▶ [To do]: Word for word, copy all the data and drop the pictures.
* BEGIN *
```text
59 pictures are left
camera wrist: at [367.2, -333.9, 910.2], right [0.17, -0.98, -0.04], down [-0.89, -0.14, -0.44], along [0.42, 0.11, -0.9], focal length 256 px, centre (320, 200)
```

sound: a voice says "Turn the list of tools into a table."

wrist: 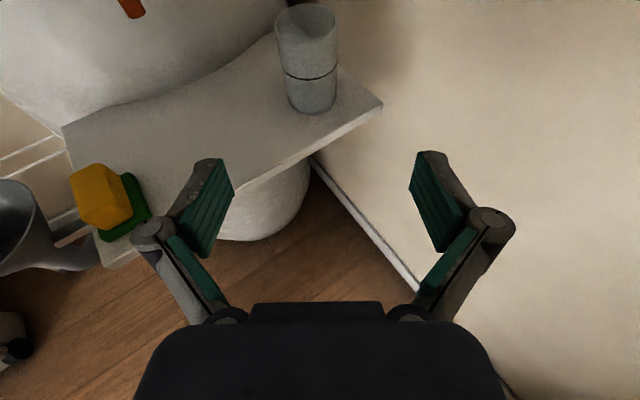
* END *
▶ [Exercise output]:
```text
59 pictures are left
camera wrist: at [367.2, -333.9, 910.2], right [0.17, -0.98, -0.04], down [-0.89, -0.14, -0.44], along [0.42, 0.11, -0.9], focal length 256 px, centre (320, 200)
```

sound: a voice says "Turn the list of tools into a table."

wrist: 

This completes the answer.